I do have to say that they should come out with sexy phone more often and instead of increasing MP on their cams just make the lenses and chips better, 5mp is enough.
I don't think Nokia is going anywhere they are such a big player in Finland that if they start to go under govt. will give them money to buy HTC, Motorola, BenQ and a small African nation just for fun.
I personally think the N96 was nokia was a big mistake. While they did need a follow-up to their flagship, the N95, the N96 was definitely unremarkable, and with any luck the N97 will help them bounce back. True enough the N95 (or the 8GB counterpart) was and maybe still is a hard phone to replace.
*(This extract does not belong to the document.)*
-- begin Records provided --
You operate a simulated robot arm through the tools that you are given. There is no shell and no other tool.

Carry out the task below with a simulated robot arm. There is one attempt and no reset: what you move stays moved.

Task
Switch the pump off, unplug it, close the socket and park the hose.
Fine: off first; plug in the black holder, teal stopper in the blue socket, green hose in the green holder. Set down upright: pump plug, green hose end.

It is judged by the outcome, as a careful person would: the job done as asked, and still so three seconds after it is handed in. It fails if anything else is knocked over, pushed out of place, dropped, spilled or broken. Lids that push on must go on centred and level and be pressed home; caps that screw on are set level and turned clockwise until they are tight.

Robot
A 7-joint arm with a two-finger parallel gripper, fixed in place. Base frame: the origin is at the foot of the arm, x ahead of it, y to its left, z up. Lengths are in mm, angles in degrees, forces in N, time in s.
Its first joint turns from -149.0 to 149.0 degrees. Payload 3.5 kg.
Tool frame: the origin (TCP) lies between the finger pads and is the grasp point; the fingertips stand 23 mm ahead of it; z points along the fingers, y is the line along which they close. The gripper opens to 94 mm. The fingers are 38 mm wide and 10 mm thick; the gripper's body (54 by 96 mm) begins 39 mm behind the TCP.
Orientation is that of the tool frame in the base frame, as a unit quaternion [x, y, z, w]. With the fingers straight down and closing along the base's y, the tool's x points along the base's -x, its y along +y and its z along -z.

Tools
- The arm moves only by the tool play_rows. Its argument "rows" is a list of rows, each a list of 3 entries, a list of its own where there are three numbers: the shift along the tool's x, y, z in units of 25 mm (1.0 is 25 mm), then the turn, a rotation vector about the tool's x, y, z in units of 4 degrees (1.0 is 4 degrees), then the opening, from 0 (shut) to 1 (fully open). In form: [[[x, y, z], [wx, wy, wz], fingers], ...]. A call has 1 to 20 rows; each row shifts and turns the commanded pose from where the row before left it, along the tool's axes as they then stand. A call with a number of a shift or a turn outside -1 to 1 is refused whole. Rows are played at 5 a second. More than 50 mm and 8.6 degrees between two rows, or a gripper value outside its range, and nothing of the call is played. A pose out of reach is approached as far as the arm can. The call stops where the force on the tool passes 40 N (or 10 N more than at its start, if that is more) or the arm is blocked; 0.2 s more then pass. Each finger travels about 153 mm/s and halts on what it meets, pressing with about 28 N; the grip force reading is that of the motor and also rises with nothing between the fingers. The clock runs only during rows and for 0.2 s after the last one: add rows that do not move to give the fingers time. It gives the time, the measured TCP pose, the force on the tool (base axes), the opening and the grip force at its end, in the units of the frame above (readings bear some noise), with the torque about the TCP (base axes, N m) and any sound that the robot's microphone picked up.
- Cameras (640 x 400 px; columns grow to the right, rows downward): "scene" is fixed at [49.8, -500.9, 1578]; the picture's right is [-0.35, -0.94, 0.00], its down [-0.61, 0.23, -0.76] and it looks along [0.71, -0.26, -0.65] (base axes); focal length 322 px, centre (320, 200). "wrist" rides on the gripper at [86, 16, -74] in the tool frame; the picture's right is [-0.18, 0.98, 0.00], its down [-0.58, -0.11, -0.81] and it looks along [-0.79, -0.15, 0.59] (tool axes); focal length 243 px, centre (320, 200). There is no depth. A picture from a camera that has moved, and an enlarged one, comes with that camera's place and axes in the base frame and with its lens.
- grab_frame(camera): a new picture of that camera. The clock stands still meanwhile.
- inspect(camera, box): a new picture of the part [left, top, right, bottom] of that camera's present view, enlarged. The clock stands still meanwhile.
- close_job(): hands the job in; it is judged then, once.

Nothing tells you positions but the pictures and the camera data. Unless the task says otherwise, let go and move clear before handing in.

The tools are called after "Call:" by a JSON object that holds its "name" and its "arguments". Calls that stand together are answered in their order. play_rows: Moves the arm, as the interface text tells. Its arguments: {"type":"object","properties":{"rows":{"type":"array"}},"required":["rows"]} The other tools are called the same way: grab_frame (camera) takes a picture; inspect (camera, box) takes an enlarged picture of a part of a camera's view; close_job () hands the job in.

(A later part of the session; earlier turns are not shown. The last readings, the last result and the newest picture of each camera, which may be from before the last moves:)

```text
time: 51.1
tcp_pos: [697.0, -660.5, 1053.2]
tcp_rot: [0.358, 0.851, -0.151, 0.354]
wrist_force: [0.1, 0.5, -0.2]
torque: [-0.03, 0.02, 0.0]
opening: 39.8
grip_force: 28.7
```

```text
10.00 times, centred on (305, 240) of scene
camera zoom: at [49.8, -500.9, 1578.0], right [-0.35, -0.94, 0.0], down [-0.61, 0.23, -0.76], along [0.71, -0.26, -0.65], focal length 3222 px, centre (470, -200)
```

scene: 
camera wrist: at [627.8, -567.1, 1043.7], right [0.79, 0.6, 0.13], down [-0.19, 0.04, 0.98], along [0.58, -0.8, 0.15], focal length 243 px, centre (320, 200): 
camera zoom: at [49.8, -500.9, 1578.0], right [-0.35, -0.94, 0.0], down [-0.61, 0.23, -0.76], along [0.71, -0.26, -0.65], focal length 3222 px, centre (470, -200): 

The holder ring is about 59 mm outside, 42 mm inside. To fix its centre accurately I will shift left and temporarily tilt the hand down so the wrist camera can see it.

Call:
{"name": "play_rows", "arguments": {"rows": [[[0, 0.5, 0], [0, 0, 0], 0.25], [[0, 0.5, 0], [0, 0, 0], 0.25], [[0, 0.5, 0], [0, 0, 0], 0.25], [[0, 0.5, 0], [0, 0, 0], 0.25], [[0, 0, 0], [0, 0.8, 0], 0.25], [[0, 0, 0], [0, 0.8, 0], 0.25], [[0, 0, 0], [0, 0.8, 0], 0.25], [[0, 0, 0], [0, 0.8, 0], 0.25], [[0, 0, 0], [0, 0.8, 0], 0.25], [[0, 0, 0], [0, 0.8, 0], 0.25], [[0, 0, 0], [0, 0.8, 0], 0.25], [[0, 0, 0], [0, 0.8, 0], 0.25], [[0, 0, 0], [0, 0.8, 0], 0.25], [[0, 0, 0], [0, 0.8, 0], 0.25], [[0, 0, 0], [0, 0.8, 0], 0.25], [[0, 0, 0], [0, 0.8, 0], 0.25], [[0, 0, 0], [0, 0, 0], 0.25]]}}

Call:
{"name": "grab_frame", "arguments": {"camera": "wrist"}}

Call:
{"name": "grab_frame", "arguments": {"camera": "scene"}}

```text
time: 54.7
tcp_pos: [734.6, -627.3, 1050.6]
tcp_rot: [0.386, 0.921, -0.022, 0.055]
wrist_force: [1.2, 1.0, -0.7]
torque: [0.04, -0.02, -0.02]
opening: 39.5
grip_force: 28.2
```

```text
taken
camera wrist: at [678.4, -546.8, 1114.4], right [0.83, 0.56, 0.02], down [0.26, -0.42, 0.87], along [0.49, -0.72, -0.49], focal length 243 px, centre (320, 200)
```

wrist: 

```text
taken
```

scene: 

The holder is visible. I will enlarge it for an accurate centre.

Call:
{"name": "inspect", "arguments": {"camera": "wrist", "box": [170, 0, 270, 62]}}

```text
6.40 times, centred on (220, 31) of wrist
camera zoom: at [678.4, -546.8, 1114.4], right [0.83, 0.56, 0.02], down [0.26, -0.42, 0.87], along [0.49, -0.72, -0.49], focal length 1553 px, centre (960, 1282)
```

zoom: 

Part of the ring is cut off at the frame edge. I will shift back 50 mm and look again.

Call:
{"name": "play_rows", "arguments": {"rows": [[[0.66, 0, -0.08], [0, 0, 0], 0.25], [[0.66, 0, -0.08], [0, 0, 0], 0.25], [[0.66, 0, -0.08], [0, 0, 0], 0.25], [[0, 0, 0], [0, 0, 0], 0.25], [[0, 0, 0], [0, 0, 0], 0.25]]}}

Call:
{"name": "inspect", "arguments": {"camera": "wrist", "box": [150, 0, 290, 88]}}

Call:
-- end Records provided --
I've personally tried replacing it with newer line including the iPhone (ugh, big mistake) and the Touch HD (what?! no blackberry client??) but I find myself coming back to my N95 8GB.
What's still missing from Nokia's upcoming line-up so far is the N82 or the N73 of the previous years, something that is launched beside the flagship which caters to the middle tier. This strategy seems to have worked for Nokia so far anyway. The E Series of course has its own huge place in the market, but the E71 is doing fine on that front.
It's really hard to see anything much from quarterly statistics, or so I think anyway.
I still using E65... I can call and and send SMS... I don't need anything else from phone
for that time when it came out it was a good mobile phone, only kinda slow...
if iPhone or any other touch phone would be a little bit smaller then i consider buying one... i like Noka because of that, they make normal size phones...
I've got an iPhone now.
Not going to lie, it's fast as hell and there are tons of ridiculous apps available for it, and it's screen is super-sexy, but I'm sick of the restrictions on it.
I plan on buying the N97 ASAP.
I think nokia's problem is that they don't get things right the first time.
Each of my last nokia phones has had an issue that needed warranty attention.
While the phones are great, fast enough for me, and plenty easy to work with (apps, downloads), they need to do more testing before they hit the markets.
My n73 bricked during an update
n78 had gps problems and camera zoom broke
Now my e71 (favorite so far) has a vibrating speaker, what the hell does it take to get the speaker right?
Soon, i'll be on a 5800, which i've used, and is plain old amazing. I'm just waiting this time till it's first firmware update, and they have all the bugs worked out. (not that i know of any).
The handwriting recognition is the selling point for me. Unbelieveable how good it works.